Start DATA SHOWN

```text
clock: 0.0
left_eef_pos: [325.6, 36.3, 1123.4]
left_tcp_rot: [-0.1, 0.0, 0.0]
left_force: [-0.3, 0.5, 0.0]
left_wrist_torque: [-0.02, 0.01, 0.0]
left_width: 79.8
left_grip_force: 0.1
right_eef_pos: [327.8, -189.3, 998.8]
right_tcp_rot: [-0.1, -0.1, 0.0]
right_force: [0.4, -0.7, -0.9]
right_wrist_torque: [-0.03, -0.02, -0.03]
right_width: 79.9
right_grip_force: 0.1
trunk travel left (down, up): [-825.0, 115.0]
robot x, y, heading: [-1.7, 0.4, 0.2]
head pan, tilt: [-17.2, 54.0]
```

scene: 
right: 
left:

End DATA SHOWN

• **EXERCISE DETAILS**: Write out all the lines again, exactly as they are.

• **PROBLEM SOLUTION**:
```text
clock: 0.0
left_eef_pos: [325.6, 36.3, 1123.4]
left_tcp_rot: [-0.1, 0.0, 0.0]
left_force: [-0.3, 0.5, 0.0]
left_wrist_torque: [-0.02, 0.01, 0.0]
left_width: 79.8
left_grip_force: 0.1
right_eef_pos: [327.8, -189.3, 998.8]
right_tcp_rot: [-0.1, -0.1, 0.0]
right_force: [0.4, -0.7, -0.9]
right_wrist_torque: [-0.03, -0.02, -0.03]
right_width: 79.9
right_grip_force: 0.1
trunk travel left (down, up): [-825.0, 115.0]
robot x, y, heading: [-1.7, 0.4, 0.2]
head pan, tilt: [-17.2, 54.0]
```

scene: 
right: 
left:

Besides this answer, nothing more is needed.